No início de uma noite de um Domingo qualquer, corto o Rossio na diagonal vindo da Rua dos Sapateiros em direcção aos Restauradores - procuro o Beira-Gare para beber o meu café de sempre e para com isso matar o dia e cimentar a minha noite. Saí agora mesmo do resistente Grémio Lisbonense, velhinha casa de 165 anos posta bem em frente dessa magnífica peça de Arte Nova que é o Animatógrafo do Rossio, monumento do cinema a completar cem anos de fundação para o fim deste ano. 

Corto a praça na diagonal para atalhar caminho e sobretudo para escapar a encarar o Homem Elefante, o Monstro do Rossio, que para mim tem tanto de assustador como de encantatório. Uma amiga minha instalada em Inglaterra contou-me que o apanhou num programa de televisão inglês, convite que surgiu com vista a resolver o seu problema por via de cirurgia; não me soube adiantar mais nada, não conhecia o desfecho da história.

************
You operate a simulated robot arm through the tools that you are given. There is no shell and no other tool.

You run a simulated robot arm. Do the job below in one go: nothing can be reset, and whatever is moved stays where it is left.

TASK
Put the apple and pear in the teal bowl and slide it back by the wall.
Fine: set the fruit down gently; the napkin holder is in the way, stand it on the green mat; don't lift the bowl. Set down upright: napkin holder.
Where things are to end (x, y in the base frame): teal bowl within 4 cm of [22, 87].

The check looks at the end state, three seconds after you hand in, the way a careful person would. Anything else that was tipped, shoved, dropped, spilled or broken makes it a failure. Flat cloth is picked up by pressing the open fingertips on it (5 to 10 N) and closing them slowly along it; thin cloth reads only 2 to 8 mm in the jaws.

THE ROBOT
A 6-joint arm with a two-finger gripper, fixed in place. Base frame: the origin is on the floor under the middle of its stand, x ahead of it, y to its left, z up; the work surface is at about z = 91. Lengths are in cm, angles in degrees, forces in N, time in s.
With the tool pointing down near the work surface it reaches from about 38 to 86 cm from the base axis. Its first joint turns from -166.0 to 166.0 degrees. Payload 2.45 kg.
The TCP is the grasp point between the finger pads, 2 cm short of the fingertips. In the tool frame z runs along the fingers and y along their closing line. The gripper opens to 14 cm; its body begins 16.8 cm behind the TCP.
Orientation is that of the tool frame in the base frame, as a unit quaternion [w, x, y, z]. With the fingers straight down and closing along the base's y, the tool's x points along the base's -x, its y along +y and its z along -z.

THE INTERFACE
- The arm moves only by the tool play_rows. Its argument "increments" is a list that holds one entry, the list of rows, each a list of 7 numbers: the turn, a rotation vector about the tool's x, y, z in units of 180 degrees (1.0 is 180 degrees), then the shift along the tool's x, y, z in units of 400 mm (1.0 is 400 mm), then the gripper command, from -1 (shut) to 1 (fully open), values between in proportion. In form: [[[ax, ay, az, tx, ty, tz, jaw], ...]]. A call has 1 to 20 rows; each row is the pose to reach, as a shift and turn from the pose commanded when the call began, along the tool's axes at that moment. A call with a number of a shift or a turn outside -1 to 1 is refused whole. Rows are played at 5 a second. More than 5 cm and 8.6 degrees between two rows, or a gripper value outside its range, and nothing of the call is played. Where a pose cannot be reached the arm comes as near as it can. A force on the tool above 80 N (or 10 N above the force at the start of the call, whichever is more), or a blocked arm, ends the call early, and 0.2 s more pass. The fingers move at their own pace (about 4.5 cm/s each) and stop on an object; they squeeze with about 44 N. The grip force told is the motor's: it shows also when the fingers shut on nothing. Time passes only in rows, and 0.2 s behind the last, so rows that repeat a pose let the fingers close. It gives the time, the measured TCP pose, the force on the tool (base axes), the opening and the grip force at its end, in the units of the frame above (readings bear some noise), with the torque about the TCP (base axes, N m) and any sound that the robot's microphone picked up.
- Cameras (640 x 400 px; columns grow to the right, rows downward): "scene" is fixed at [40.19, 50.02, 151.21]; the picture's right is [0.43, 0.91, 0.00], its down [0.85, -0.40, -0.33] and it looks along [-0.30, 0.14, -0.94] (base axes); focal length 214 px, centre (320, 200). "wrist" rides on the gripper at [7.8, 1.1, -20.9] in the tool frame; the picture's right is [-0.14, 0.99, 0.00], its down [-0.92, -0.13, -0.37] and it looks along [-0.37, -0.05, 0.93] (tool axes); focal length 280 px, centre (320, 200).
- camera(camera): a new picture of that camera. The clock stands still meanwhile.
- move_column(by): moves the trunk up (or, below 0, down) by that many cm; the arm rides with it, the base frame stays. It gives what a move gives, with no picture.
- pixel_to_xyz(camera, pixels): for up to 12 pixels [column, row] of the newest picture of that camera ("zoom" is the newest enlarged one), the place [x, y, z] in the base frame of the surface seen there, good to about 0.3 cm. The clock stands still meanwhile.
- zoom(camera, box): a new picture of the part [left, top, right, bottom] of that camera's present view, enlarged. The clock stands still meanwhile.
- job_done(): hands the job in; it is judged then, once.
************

De toda a maneira continuo sempre a desviar-me de o encarar novamente, mais por ele do que por mim, mais por respeito do que por repulsa.

Coloco-me ao balcão do Beira-Gare entre loucos, solitários e bêbados habituais, ainda incomodado pela nova lei restritiva do tabaco - acompanho sempre um café com um cigarro, e sigo ainda desabituado por esta nova restrição. Mato a tarde que espreita ainda em tons de vermelho vivo e ocre, amareloazulando o resto de dia no firmamento. Ao meu lado um gigante afável gorgoleja e sorve o café em altas exclamações, atirando a cabeça para trás de cada vez que leva a chávena até aos lábios.

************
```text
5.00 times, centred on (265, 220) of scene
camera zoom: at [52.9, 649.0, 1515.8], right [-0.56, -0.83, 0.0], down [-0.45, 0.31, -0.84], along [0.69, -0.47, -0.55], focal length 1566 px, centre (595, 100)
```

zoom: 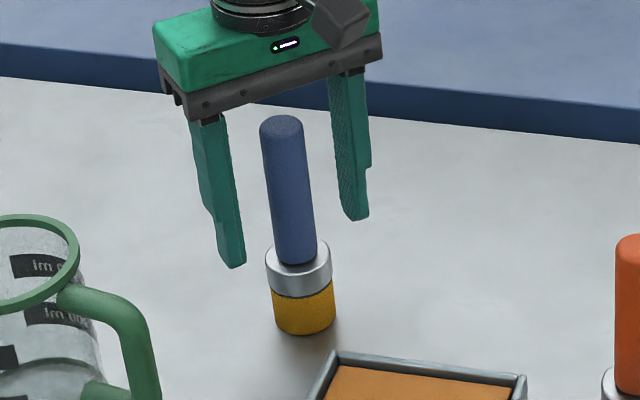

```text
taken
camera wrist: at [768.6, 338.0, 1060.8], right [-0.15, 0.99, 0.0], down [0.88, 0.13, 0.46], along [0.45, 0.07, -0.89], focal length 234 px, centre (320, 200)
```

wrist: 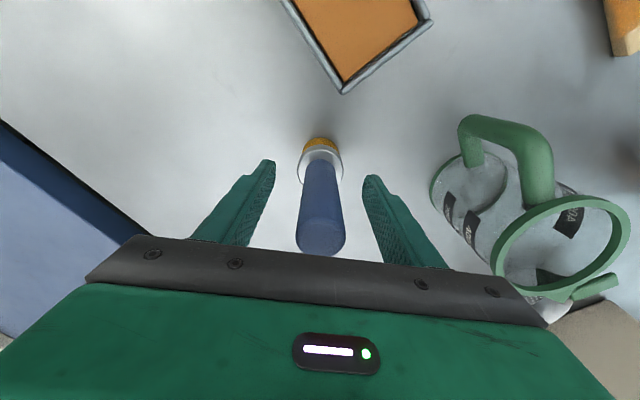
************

Especulam sobre mim, apelidando-me de bom observador. Talvez que registe demasiadamente as coisas que me rodeiam e lhes dê o merecido valor, ao invés de outros que ou nem nelas reparam por seguirem distraídos ou talvez que não lhes atribuam significação de monta para que se lhes mantenham as imagens ou mesmo que nem saiam para que episódios de interesse lhes surjam. Sou mais um bom registador, um colector de memórias, um caçador de imagens, a minha mente é um álbum recente e infinito de fotografias a cores e outro mais antigo a preto e branco e ocre de tudo o que faço e que me surge. Este último vai-se fragmentando e diluindo.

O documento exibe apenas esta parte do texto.